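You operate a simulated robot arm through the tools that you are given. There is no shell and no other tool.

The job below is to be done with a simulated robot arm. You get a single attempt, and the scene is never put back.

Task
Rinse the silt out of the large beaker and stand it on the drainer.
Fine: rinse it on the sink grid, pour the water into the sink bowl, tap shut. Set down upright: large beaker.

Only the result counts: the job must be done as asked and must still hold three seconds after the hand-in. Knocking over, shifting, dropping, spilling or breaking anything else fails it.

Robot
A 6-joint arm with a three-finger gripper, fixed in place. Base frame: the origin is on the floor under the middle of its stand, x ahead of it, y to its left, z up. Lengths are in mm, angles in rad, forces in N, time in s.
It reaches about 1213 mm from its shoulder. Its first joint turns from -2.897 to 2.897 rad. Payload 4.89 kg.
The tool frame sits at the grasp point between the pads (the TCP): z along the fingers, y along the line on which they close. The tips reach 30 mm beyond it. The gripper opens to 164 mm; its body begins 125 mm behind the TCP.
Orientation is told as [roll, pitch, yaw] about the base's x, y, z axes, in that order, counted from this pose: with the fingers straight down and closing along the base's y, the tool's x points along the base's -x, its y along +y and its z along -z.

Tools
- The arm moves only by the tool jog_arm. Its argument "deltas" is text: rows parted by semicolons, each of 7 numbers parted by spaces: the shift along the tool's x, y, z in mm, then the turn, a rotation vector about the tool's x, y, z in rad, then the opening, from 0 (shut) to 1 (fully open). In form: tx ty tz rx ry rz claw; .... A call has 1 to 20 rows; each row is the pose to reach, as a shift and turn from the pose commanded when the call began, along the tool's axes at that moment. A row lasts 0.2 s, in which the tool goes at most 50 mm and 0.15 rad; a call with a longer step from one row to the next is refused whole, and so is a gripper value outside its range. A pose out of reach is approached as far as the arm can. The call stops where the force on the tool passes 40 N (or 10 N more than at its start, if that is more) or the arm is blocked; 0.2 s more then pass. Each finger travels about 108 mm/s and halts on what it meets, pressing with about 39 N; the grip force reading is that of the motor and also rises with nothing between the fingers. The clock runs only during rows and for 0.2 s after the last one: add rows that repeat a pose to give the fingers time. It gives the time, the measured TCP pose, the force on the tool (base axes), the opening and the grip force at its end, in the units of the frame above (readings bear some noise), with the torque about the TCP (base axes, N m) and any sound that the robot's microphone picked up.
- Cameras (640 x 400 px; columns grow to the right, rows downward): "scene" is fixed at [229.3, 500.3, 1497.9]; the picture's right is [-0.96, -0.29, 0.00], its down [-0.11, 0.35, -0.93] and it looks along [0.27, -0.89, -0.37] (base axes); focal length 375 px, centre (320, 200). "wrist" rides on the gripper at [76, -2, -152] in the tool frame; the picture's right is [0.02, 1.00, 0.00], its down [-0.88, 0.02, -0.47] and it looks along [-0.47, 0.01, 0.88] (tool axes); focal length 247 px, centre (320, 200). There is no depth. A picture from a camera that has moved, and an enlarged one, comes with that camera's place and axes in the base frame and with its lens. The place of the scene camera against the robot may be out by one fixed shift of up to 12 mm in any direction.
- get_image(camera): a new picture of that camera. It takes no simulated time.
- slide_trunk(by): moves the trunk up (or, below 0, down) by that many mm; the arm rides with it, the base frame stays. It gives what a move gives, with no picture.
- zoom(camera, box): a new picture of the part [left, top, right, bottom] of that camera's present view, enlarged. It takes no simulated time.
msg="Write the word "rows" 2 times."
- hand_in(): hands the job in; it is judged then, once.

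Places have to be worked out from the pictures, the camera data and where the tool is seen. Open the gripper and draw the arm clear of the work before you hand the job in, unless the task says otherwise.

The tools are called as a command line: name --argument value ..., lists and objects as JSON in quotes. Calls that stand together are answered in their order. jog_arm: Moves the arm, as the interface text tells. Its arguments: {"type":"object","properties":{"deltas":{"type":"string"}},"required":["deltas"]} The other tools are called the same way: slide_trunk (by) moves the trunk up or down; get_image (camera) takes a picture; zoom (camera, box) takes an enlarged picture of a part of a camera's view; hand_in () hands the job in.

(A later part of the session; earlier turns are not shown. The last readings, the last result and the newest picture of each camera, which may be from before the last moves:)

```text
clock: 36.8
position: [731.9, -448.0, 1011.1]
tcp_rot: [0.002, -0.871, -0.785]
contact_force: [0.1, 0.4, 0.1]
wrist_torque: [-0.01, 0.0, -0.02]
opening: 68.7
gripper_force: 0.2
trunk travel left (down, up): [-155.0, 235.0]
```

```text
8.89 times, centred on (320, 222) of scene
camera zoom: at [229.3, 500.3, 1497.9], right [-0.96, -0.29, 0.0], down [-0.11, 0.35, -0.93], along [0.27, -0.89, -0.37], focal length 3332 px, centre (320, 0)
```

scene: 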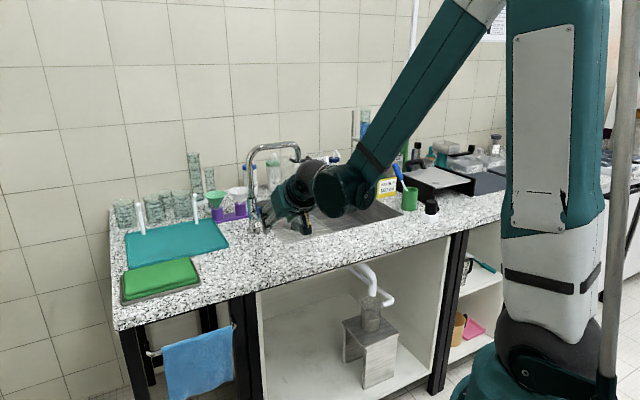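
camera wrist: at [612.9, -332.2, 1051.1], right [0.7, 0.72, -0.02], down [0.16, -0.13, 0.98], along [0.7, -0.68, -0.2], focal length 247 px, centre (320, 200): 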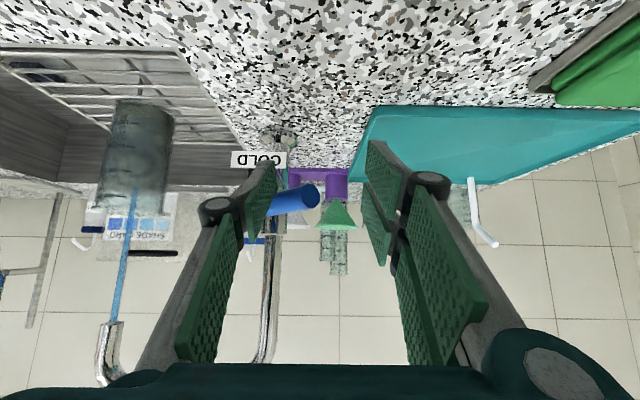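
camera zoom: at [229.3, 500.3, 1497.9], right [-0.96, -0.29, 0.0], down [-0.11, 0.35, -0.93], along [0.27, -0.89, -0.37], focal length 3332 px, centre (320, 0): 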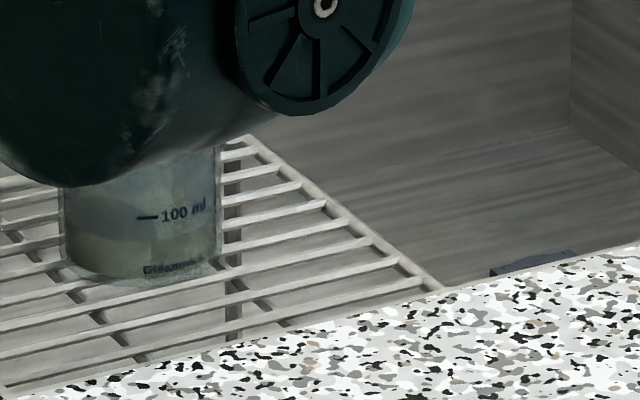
--------------------------------
> _SET PROBLEM_
Retype only the lines running from the top of the listing to the line that holds "Fine: rinse it", both ends included.

> _WRITTEN ANSWER_
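You operate a simulated robot arm through the tools that you are given. There is no shell and no other tool.

The job below is to be done with a simulated robot arm. You get a single attempt, and the scene is never put back.

Task
Rinse the silt out of the large beaker and stand it on the drainer.
Fine: rinse it on the sink grid, pour the water into the sink bowl, tap shut. Set down upright: large beaker.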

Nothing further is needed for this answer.